4Tandis que les sections « Histoire » et « Arts » contribuent essentiellement à l’histoire des femmes, la partie « Identités » contient plusieurs contributions où l’hétéronormativité et la binarité des genres sont ouvertement critiquées, dans certains cas par des auteurs engagés sur le plan associatif dans la lutte pour les droits des LGBTIQ+ et surtout des minorités au sein de cette communauté. L’homosexualité masculine ne fait l’objet d’aucune contribution. La section « École » ne concerne pas seulement la formation des institutrices et l’enseignement des arts ménagers, mais aussi l’éducation sexuelle prodiguée dans les écoles luxembourgeoises, en particulier par le biais du matériel didactique édité en 1989 (Catherina Schreiber, p. 99-110). Car, bien que se présentant comme moderne et progressiste, celui-ci renforce un certain nombre de tabous (la sexualité infantile, les organes génitaux féminins) et de normes (l’hétéronormativité). L’évolution du féminisme luxembourgeois et les rapports que celui-ci entretient avec la réflexion sur la diversité des genres font l’objet d’une intéressante reconstitution historique dans la section « Féminisme » (Christel Baltes-Löhr, « Weiblich – männlich : Das kann doch nicht alles gewesen sein ! Von der Frauenfrage zur Geschlechterpluralität », p. 355-364). Cette même étude comporte aussi une réflexion plus systématique et plus théorique sur ce que l’autrice se propose d’appeler « Geschlecht als Kontinuum », une notion qui lui permet de prendre en compte les aspects physiques, psychiques, sociaux et sexuels du « Geschlecht » (le mot allemand correspondant à la fois à « sexe » et « genre »), ainsi que les différents rapports entre les genres. Particulièrement bien documentée, pertinente et novatrice par rapport à l’ouvrage de 1997, la section consacrée aux médias montre que l’ère du patriarcat est loin d’être révolue, ne serait-ce que parce qu’un certain nombre de stéréotypes restent bien vivants au 21e siècle. Ainsi les qualités traditionnellement considérées comme féminines sont-elles exclues des portraits d’hommes d’affaires tels qu’ils sont proposés dans les magazines. Quant aux publicités, elles restent sexistes et dominées par le regard masculin, souvent « inquisiteu[r], objectifian[t], dévalorisan[t] et condescendan[t] » à l’égard des femmes (p. 216), comme le montre l’analyse du magazine luxembourgeois Revue (Laura Kozlik, p. 203-216).

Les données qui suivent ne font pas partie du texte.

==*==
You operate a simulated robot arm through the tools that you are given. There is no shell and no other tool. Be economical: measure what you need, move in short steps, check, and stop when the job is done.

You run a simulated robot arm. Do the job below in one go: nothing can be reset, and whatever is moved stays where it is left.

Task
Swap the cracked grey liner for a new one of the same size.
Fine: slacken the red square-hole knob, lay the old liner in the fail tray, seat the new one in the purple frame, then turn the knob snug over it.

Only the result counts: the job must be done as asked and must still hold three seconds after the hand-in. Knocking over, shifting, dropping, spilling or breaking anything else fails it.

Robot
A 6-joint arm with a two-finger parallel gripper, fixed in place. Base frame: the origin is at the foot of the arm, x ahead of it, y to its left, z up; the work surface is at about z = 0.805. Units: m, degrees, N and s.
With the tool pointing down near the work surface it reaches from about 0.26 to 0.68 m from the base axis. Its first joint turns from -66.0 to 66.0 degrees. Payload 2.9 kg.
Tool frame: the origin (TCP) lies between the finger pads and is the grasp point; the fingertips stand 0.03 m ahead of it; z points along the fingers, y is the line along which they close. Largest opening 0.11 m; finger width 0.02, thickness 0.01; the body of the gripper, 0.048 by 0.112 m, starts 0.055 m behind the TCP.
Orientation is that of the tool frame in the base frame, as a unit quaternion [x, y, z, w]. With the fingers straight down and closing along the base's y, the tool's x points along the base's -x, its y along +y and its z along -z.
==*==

5Contrairement à ce que suggère le sous-titre, le livre ne concerne pas de manière exclusive le Luxembourg, ni les Luxembourgeois. On y trouve une étude portant sur les stéréotypes de genre en relation avec la perception de l’insécurité dans la Grande Région (Luxembourg, Lorraine, Rhénanie-Palatinat, Sarre, Wallonie, p. 297-307). Les parcours de certaines femmes présentées dans la section « Arts » – par exemple celui de la compositrice Catherine Kontz qui vit à Londres – sont par ailleurs très internationaux et donnent lieu avant tout à des réflexions sur la situation des femmes dans le monde de la création d’une manière générale. En accueillant plusieurs contributions consacrées à des minorités religieuses et linguistiques présentes au Luxembourg et en étudiant la manière dont l’identité de genre peut s’articuler avec d’autres aspects de l’identité personnelle ou collective, l’ouvrage tient compte de l’évolution démographique du Grand-Duché depuis 1997, et surtout du taux important de résidents étrangers (47 % au 1er janvier 2019). Particulièrement original, le chapitre de Karine Duplan montre par exemple que, dans le cadre de « l’immigration dorée » (c’est-à-dire celle des cadres supérieurs, d’après l’expression du sociologue Fernand Fehlen), ce sont souvent les femmes qui créent de nouveaux liens sociaux – alors même qu’elles ne sont en général pas à l’origine de l’installation au Luxembourg et que souvent, elles sont femmes au foyer faute de trouver un emploi adéquat. Si toutes ces études consacrées à des femmes au profil atypique ou appartenant à une minorité sont à la fois très bien documentées et originales, on peut regretter qu’elles se présentent parfois comme de simples études de cas ne contribuant que de manière très limitée à un aperçu plus général de la condition féminine au Luxembourg. Ainsi, regroupées dans la section intitulée « Histoire », l’étude sur les femmes pasteures de l’Église danoise de Luxembourg (Antoinette Reuter, p. 57-70) et celle consacrée aux femmes juives vivant au Grand-Duché (Renée Wagener, p. 43-56) auraient-elles gagné, en dépit de leurs qualités évidentes, à être complétées par une contribution plus systématique sur la place des femmes dans les grandes religions présentes au Luxembourg, et notamment dans les confessions les plus représentées : le catholicisme et l’islam.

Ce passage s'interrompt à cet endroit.